Winter in Sokcho by Elisa Shua Dusapin, In Watermelon Sugar by Richard Brautigan, and Watch Over Me by Nina Lacour. No spoilers. I promise.
You’ve read the title, you understand how far my false sense of superiority over reading fast, and being able to take in and enjoy books while reading fast is going. But I doubt you understand how far my disliking, or at least not particularly caring for, a lot of the books I read thing is going. This is an entirely unprecedented event. I read 3 books in one day, and all of those books were 4 stars. Ridiculous, I know. It’s not just high improbable, it’s near impossible.

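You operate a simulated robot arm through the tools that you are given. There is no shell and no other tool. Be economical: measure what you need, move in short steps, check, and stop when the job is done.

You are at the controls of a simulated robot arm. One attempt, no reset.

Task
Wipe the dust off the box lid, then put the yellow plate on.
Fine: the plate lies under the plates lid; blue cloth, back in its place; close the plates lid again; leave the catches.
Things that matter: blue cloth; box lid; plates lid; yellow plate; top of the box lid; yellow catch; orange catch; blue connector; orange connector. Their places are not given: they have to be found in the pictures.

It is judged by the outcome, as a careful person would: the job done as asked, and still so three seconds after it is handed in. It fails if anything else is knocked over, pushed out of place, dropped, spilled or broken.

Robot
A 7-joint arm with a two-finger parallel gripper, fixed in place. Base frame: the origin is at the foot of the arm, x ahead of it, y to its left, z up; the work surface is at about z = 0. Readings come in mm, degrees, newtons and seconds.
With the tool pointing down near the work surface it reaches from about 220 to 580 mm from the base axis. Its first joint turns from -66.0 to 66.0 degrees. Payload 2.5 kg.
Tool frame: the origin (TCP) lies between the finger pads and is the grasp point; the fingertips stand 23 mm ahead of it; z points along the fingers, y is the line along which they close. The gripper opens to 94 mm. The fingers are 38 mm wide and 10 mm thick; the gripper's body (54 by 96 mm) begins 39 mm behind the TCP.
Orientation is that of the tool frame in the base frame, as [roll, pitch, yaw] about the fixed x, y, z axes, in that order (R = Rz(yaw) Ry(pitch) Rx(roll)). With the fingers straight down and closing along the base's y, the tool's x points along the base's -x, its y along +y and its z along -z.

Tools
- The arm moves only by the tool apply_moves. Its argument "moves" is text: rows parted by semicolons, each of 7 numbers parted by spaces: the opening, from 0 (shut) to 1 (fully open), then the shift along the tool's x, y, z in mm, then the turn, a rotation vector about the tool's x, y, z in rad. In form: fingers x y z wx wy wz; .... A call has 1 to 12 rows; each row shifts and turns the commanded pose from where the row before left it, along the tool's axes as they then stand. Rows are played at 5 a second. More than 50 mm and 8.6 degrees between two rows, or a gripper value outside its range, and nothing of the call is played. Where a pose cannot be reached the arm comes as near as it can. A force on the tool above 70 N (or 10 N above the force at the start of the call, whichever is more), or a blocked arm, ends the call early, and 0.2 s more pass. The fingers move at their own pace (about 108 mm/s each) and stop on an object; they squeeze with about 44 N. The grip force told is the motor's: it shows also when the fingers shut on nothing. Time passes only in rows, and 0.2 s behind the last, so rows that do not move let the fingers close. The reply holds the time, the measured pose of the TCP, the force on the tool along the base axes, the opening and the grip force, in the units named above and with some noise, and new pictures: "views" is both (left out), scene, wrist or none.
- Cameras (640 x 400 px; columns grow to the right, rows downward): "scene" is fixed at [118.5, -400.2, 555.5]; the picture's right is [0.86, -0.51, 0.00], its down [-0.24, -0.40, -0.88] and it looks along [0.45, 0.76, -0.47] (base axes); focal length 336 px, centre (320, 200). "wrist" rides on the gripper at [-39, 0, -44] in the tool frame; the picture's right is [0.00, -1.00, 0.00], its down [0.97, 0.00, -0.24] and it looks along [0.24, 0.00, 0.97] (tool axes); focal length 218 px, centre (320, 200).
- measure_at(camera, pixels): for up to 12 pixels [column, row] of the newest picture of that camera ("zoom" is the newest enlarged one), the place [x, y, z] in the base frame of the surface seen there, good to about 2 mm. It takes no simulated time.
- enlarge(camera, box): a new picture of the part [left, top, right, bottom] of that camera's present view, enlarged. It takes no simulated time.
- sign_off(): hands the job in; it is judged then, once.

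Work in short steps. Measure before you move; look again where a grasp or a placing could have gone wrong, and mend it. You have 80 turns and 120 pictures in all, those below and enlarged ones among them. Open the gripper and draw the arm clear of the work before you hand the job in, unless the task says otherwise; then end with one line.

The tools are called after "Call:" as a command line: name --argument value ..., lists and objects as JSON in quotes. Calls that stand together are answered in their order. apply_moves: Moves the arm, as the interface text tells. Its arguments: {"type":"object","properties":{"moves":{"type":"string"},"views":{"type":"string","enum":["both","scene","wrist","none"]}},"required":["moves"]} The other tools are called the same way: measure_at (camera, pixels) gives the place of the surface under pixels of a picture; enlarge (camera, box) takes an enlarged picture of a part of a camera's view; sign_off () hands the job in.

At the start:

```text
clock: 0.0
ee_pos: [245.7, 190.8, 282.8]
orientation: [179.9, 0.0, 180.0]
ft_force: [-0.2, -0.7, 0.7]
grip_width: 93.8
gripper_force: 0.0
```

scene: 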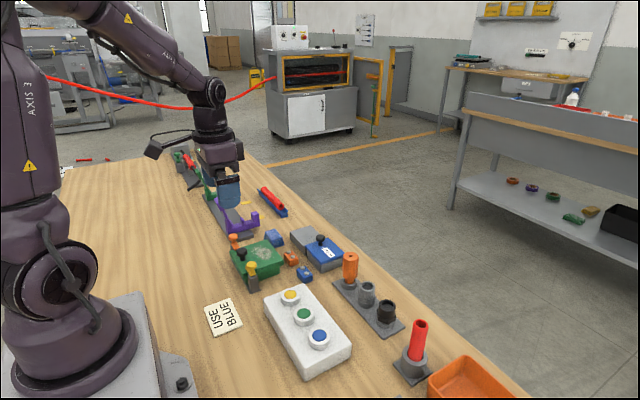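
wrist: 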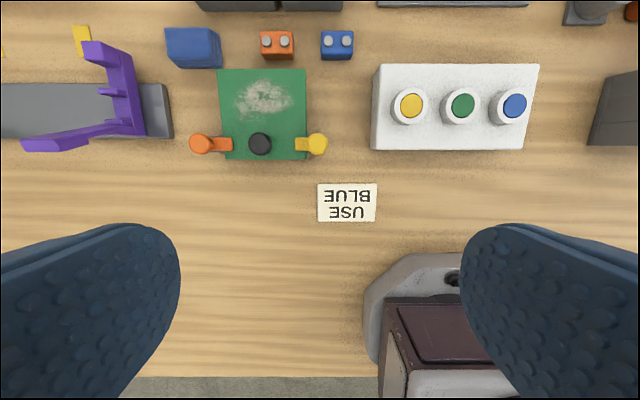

After all, my average rating on goodreads is 2.93 stars and April has been a pretty disappointing month, reading wise. Two stars, a couple of one stars and the odd three star book have littered my shelves, which makes the string of four stars particularly striking.
Alright, now that we’ve established the rainbow unicorn in a grey expanse of land like quality, the Alice Oseman books in the large expanse of YA quality, the RWRB in the overwhelmingly disappointing expanse of the romance genre quality, let me explain myself. I was having, what I like to call, a Bronte day™. Yes, I’ve trademarked that. Don’t bother checking. I languidly lounge around my house, reading books about sad people and nature with beautiful prose and I contemplate life and listen to my best soft playlists and spend a few, brief moments trying to work up the will to do anything else, realise it’s pointless, and then return to the books, sad people, nature, prose, contemplation and music. They’re good days.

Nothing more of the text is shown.